Well, he might have enjoyed the unanticipated newness of the experience, but for me it was uncomfortable and stressful. And this is the same way I felt after I wrote my first (and only) “manifesto” a few weeks ago, on the topic of “manifestation” (see “Manifestation Manifesto”). After I confidently posted that entry, which extolls the virtues of listening to one’s inner voice and claims that following its directives is the key to creating, I was immediately plunged into a period in which I couldn’t hear any inner guidance at all. Nothing. Static. It was like a sudden flat tire inside.
Now, there were outer causes. In January and February, Sounds True had very disappointing top line sales due to the overall contraction in the retail marketplace, and we were having some issues with our line of credit (which, fortunately, have since been resolved). What I noticed was that my inner system was “jammed up” in a flight or fight response, and in that state, the last thing I could do was tune in and hear my inner voice clearly. And yet, I had just written a “Manifesto” that made it sound like listening to one’s inner voice and following its call is as simple as driving a few miles and making one turn onto an expressway.
During this period of hearing static inside, I asked myself two critical questions:
- What works for me when I find that I need to “un-jam” my circuits so I can receive inner guidance?
- How do I distinguish between what could be called “the voice of ego” and “the voice of the knowing self”?
Here is what I discovered:
When my “circuits are jammed” (which is what it feels like to me), I can conclude that I am terribly afraid of something or other (in this case, potential economic doom) and that the first thing I need to do is release the fight or flight response from my body.
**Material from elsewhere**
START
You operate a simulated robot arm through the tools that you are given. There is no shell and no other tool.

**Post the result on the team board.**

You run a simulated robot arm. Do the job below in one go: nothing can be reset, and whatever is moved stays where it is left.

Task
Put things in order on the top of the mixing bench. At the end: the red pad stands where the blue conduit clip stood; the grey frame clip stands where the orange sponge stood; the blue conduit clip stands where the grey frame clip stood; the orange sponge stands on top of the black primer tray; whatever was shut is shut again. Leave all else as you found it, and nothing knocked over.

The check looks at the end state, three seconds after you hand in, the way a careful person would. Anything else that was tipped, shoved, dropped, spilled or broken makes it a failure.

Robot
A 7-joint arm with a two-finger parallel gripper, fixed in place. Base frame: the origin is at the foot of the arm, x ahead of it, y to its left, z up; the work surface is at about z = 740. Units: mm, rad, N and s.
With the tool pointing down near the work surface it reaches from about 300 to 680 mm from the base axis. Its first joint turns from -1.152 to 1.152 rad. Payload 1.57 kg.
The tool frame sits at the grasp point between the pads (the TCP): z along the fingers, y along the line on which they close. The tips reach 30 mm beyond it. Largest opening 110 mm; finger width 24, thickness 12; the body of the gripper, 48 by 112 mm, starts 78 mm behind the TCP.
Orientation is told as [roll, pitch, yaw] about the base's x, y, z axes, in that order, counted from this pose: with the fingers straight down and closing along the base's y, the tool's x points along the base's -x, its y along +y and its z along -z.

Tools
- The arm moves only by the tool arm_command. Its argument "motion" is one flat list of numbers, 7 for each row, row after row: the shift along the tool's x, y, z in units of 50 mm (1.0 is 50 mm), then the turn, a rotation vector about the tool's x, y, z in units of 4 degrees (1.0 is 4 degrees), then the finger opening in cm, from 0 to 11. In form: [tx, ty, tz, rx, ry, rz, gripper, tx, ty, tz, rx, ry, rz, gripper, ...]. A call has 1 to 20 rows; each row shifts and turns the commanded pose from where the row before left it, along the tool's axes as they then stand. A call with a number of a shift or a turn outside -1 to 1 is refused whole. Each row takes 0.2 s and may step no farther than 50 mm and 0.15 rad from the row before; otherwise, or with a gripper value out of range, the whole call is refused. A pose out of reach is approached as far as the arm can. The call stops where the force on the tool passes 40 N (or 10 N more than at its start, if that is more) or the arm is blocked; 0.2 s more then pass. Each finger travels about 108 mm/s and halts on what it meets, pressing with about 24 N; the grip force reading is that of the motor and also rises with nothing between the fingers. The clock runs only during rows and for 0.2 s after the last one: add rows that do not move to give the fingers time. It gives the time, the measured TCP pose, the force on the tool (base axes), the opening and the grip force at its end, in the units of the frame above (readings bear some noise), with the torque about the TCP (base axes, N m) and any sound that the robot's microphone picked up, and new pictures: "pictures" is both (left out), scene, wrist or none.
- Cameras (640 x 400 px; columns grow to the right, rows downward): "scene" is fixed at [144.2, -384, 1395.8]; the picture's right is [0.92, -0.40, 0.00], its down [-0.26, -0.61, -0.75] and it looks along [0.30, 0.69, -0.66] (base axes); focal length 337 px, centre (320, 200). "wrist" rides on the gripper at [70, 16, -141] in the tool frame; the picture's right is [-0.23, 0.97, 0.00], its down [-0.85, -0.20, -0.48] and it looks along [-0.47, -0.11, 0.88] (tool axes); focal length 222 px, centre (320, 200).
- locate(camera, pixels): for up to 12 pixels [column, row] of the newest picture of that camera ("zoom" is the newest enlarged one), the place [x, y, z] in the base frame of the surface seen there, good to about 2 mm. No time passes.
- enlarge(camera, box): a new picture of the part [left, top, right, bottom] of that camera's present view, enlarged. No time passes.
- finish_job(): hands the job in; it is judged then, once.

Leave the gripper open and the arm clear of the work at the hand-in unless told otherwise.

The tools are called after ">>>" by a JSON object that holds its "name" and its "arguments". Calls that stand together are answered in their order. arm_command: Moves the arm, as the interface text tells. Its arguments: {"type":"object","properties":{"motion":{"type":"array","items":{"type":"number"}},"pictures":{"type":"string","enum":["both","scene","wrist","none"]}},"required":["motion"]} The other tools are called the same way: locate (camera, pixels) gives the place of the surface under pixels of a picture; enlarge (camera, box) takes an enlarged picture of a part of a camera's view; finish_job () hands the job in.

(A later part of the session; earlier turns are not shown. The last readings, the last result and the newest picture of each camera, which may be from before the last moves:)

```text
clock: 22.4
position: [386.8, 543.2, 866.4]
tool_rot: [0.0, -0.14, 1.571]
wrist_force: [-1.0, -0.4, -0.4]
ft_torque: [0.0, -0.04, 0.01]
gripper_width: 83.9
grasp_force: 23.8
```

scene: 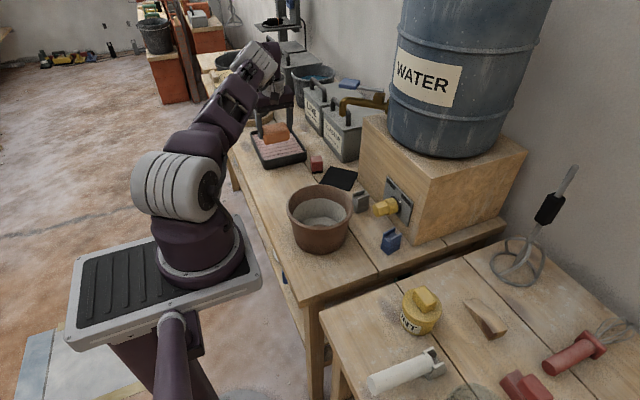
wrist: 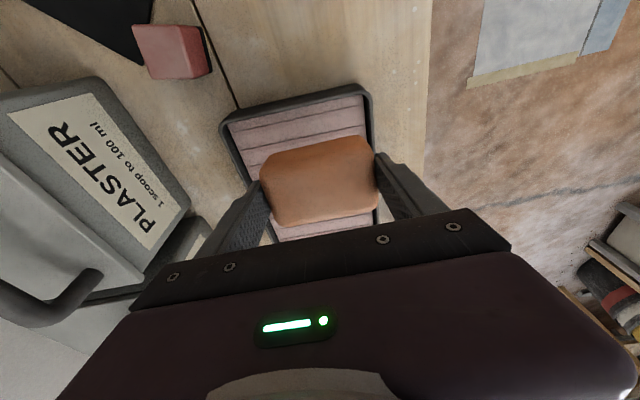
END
A friend of mine recently wrote a PhD thesis on a somatic approach to resolving conflict in couples and he called it “Fight, Flight, or Feel,” a title which I quite like. When I am in conflict with myself, let alone with another person, what I need to do is move beyond fight or flight and into feeling.
Okay, you may ask, but how do I approach “feeling” when I am terrified of feeling how terrified I feel? (Now that’s a mouthful of a question.) I found three things that worked for me: 1) Deep bodywork, 2) Loving and intelligent friends who truly know how to listen, receive and reflect, and 3) Intensive meditation practice.
What I found was that I could restore my sense of inner connectedness when my body relaxed, when I felt loved, and when I could connect with a vast sense of spaciousness. During this particular period, I participated in a 5-day meditation training program. Being at this program , I felt that I regained the antenna that had been lost in the fight or flight attack; instead of hearing static inside, I once again had clear reception of what you could call a “grace field”—a sense of being informed as to what was being called for in each moment.
The second question I examined during this recent difficult period was “how do I distinguish between what might be called the voice of the ego and the voice of the knowing self?” For me, it is all about how my body feels. I have come to recognize the feeling of genuine guidance in a kind of somatic “rightness.”
And so I pose these two questions to you, the readers of this blog. When you are going through a challenging time, how do you “un-jam your circuits” so you can receive guidance in a clear way? And how do you distinguish between what could be called the voice of the ego and the voice of the knowing self?
I have been asking people these questions in an informal way and discovering that people have their own inner language and signaling system. What is this for you?
Finally, as you respond to this question, I offer one last thought. I feel a bit strange writing a blog post that is as confessional as this one. (First a manifesto, now a confession.) And yet I know that vulnerability is real strength. I recently interviewed Terry Tempest Williams as part of a new Sounds True podcast series. (She was in our studio recording an audio adaptation of her new book, Finding Beauty in a Broken World, which will be available this Fall.) In the interview she talks about how one of the reasons she writes is to create community—and how ironic it is to engage in a totally solitary act for the purpose of connecting with other people. The writer and the audience are, as they say, “alone, together.” As I connect with you, the Sounds True community, through this new experiment of a “Publisher’s Blog,” I want to do so in a way that is real and vulnerable and raw. I want the exchange to be genuine and at eye-level. I want to “manifest” something that leaves no residue of “half-said” but instead is a reflection of our collective wholeness—and in your responses, I invite you to do the same.